Presidential election: German-Turks also clearly for Erdogan in the runoff election

presidential election
German-Turks also clearly for Erdogan in the runoff election

Supporters of Turkish President Erdogan drive in a motorcade with Turkish flags cheering through the north of Duisburg. photo

© Christoph Reichwein/dpa

In 2018, Erdogan received 64.8 percent of the votes from German-Turks. What about the approval rating in the runoff election?

As in the first ballot, a clear majority for Recep Tayyip Erdogan is emerging among eligible voters in Germany in the runoff election for the Turkish presidency.

With around 78.5 percent of the ballot boxes counted from Germany, the incumbent received 67.6 percent of the votes in this group, according to figures from the state news agency Anadolu on Sunday evening.

In the first ballot, he got 65.5 percent of the votes from the German-Turks. Official figures from the electoral authorities on the result of the runoff election in Germany are not yet available.
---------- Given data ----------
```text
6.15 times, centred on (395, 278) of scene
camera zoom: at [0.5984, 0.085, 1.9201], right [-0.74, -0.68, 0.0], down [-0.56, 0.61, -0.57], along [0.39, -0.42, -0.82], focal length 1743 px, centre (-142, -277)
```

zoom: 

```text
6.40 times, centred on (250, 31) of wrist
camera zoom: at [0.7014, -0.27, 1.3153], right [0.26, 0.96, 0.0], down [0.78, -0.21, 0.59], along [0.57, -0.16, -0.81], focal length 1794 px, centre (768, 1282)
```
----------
Erdogan gets a lot of votes from voters in Germany

Erdogan is probably doing significantly better with voters in Germany than overall. According to the state news agency, after counting almost 99 percent of the votes, the Turkish president came to 52 percent, his challenger Kemal Kilicdaroglu to 48 percent.

In 2018, Erdogan had already received 64.8 percent of the votes from the German-Turks. According to observers, there are several reasons for Erdogan’s high popularity among this group: Many migrant workers with a religiously conservative attitude came to Germany from the Anatolian heartland of Turkey. Erdogan’s governing party, the AKP, also has good structures in Germany today. According to observers, many households are shaped by Turkish media, much of which is controlled by the government. According to Yunus Ulusoy from the Center for Turkish Studies, there is also a kind of protest attitude, especially among younger voters in Germany, due to experiences of discrimination.

Around 1.5 million German-Turks are entitled to vote in Germany. In the run-off election – as in the first ballot – they did not vote on election day on Sunday, but a few days beforehand. They had to cast their votes by last Wednesday.